Союзническая война (357—355 до н. э.)
Эмбата


Сою́зническая война́ (357-355 до н.э.) — война между Афинами (гегемоном образованного в 378 до н. э. Второго афинского морского союза) и рядом бывших членов этого союза.





Предпосылки войны

После распада Пелопоннесского союза и ослабления Фив после битвы при Мантинее, единственной крупной политической силой в Греции остался Второй афинский морской союз. Основная цель объединения городов во Второй афинский морской союз - вытеснение Спарты с моря - была выполнена, а спартанцы, разбитые на море и на суше, уже никакой опасности не представляли, поэтому необходимость в существовании союза отпала. Однако, не видя перед собой серьёзных противников, Афины решились на возобновление своей политики, направленной на укрепление влияния Афин в Греции. Вновь начав рассматривать своих союзников как подданных, Афины переселили несколько тысяч своих бедных граждан на территорию ряда союзников (Самос, Сест, Потидея) как клерухов. Афины потребовали от союзников увеличения взносов и начали распространять законы своего полиса на судебные иски союзников.
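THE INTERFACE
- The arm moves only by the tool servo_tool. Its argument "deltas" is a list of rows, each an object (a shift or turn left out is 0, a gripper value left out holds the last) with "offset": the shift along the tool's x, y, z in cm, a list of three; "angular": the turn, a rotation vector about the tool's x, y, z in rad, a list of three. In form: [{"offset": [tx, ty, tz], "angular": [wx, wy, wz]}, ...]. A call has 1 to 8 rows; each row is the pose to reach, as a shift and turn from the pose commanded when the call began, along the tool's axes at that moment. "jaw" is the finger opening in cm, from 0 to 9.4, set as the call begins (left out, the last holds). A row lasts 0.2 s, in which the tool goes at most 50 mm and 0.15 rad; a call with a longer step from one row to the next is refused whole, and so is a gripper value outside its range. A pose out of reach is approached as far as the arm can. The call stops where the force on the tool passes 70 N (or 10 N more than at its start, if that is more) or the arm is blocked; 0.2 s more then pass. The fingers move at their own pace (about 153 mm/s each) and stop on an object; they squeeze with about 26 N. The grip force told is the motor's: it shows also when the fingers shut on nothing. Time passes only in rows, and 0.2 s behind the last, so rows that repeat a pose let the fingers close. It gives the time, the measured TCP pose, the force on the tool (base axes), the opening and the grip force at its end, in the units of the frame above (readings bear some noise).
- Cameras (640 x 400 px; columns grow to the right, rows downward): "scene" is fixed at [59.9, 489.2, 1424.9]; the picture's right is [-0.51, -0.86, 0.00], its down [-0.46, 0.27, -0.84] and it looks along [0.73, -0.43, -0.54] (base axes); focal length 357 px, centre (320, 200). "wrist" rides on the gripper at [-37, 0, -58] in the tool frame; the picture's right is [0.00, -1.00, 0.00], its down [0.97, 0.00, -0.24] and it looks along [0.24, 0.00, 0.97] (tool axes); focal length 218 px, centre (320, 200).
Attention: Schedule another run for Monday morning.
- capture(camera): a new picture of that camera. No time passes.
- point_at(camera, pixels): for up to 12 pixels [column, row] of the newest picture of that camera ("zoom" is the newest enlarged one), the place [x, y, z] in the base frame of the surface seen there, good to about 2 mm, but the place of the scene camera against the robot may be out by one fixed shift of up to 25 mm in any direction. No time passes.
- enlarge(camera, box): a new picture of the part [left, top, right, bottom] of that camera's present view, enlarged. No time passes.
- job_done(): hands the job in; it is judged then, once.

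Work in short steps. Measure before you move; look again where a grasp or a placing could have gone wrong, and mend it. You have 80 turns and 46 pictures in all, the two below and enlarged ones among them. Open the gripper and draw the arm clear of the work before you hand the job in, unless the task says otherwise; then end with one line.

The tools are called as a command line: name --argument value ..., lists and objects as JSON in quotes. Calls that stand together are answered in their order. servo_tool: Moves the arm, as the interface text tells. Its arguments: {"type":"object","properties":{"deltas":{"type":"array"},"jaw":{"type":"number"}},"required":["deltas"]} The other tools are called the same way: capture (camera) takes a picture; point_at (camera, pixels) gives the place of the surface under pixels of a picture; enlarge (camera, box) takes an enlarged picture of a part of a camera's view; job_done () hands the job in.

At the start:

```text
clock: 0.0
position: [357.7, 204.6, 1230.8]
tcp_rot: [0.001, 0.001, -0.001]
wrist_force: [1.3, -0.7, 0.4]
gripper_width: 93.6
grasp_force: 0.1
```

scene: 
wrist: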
Афины попытались активизировать свою политику, увеличив флот до 250 триер и направив его в разные области Греции. Содержание флота обходилось очень дорого при ограниченных финансовых возможностях Афин. В этих условиях отдельные афинские стратеги начали допускать злоупотребления и грабежи населения, в целях обеспечения флота фактически занявшись разбоем, что вызвало резкое возмущение союзников.

Определённую роль в начале войны сыграло подстрекательство Мавсола из Карии, который сам претендовал на господство в Эгейском море, но не имел сил открыто выступить против Афин.

Недовольство союзников великодержавными амбициями афинян и интриги Мавсола привели к тому, что ряд сильных государств союза — Родос, Кос, Хиос, на которых произошли олигархические перевороты, а также Византий — заявили о выходе из союза (357 до н. э.). Они объединили свои силы, создав флот, который доходил до 100 триер.

Ход войны

Война продолжалась около двух лет и велась в основном в проливах, где Афины стремились обеспечить себе жизненно важный торговый путь в Причерноморье.

Летом 357 г. до н.э. афинский флот из 60 кораблей под командованием военачальников Хабрия и Хареса атаковал Хиос одновременно с суши и моря. Однако в сражении у входа в гавань Хиоса афиняне потерпели поражение, в сражении погиб Хабрий. Харес, получивший командование над всеми афинскими силами, был направлен на Геллеспонт для военных действий против Византия. На помощь Харесу были отправлены афинские военачальники Тимофей, Ификрат и Менестей, атаковавшие Лемнос и Имброс и освободившие Самос от осады.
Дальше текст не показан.